--- Begin AVAILABLE DATA ---
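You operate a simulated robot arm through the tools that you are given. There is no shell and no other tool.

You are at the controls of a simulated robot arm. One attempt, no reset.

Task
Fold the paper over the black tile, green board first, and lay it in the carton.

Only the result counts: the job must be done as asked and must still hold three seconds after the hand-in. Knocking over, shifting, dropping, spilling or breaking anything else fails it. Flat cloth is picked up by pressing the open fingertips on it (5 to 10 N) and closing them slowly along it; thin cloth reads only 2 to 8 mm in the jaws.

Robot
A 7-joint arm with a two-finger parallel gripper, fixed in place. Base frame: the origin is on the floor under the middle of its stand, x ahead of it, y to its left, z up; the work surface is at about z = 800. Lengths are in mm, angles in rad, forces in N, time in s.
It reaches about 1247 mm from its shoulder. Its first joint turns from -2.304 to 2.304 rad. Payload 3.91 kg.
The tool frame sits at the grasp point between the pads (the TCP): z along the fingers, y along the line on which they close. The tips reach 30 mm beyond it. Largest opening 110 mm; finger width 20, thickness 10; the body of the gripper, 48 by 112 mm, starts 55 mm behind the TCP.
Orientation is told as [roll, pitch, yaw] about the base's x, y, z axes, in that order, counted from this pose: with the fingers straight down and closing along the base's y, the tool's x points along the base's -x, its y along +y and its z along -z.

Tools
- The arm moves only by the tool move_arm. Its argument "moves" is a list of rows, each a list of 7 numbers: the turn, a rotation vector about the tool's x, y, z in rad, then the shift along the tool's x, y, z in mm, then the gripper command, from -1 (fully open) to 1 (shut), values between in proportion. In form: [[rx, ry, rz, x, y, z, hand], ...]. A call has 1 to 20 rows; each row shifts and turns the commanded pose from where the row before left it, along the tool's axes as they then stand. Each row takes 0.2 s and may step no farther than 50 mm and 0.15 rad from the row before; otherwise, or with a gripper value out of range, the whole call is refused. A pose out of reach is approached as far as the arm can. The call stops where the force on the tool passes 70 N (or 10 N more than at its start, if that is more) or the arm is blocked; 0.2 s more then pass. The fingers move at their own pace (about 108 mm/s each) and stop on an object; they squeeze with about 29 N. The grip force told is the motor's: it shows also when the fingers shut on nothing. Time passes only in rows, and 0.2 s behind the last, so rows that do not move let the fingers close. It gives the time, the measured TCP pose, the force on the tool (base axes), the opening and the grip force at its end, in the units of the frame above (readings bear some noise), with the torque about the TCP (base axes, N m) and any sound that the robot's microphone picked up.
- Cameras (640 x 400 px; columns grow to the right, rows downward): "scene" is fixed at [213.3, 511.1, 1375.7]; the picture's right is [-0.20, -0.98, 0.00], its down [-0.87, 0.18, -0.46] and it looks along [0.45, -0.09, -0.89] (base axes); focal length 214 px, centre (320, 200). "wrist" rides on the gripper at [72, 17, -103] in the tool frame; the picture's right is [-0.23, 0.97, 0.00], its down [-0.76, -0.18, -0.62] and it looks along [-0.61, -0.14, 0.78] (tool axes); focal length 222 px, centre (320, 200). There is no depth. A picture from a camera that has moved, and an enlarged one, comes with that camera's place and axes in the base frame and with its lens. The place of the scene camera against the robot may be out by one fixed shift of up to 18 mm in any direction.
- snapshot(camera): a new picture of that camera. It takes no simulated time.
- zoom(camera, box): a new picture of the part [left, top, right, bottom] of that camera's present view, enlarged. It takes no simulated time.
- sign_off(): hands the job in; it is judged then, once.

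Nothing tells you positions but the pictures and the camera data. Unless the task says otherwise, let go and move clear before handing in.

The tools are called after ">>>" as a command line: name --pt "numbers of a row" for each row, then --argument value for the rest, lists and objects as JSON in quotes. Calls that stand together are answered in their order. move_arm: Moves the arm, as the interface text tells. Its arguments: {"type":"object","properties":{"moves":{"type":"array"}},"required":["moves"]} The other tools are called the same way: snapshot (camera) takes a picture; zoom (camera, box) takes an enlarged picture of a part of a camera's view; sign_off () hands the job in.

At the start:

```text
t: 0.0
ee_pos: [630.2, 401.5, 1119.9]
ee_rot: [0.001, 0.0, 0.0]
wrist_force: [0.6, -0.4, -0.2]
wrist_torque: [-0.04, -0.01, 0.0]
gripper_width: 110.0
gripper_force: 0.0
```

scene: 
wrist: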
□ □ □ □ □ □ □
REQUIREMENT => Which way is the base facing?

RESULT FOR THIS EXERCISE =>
--- End AVAILABLE DATA ---
REQUIREMENT => Extract exactly the leading lines of the data, stopping at and including the line with "The tool frame sits". Put each line that is not blank into a JSON list as a string.

RESULT FOR THIS EXERCISE =>
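[
  "You operate a simulated robot arm through the tools that you are given. There is no shell and no other tool.",
  "You are at the controls of a simulated robot arm. One attempt, no reset.",
  "Task",
  "Fold the paper over the black tile, green board first, and lay it in the carton.",
  "Only the result counts: the job must be done as asked and must still hold three seconds after the hand-in. Knocking over, shifting, dropping, spilling or breaking anything else fails it. Flat cloth is picked up by pressing the open fingertips on it (5 to 10 N) and closing them slowly along it; thin cloth reads only 2 to 8 mm in the jaws.",
  "Robot",
  "A 7-joint arm with a two-finger parallel gripper, fixed in place. Base frame: the origin is on the floor under the middle of its stand, x ahead of it, y to its left, z up; the work surface is at about z = 800. Lengths are in mm, angles in rad, forces in N, time in s.",
  "It reaches about 1247 mm from its shoulder. Its first joint turns from -2.304 to 2.304 rad. Payload 3.91 kg.",
  "The tool frame sits at the grasp point between the pads (the TCP): z along the fingers, y along the line on which they close. The tips reach 30 mm beyond it. Largest opening 110 mm; finger width 20, thickness 10; the body of the gripper, 48 by 112 mm, starts 55 mm behind the TCP."
]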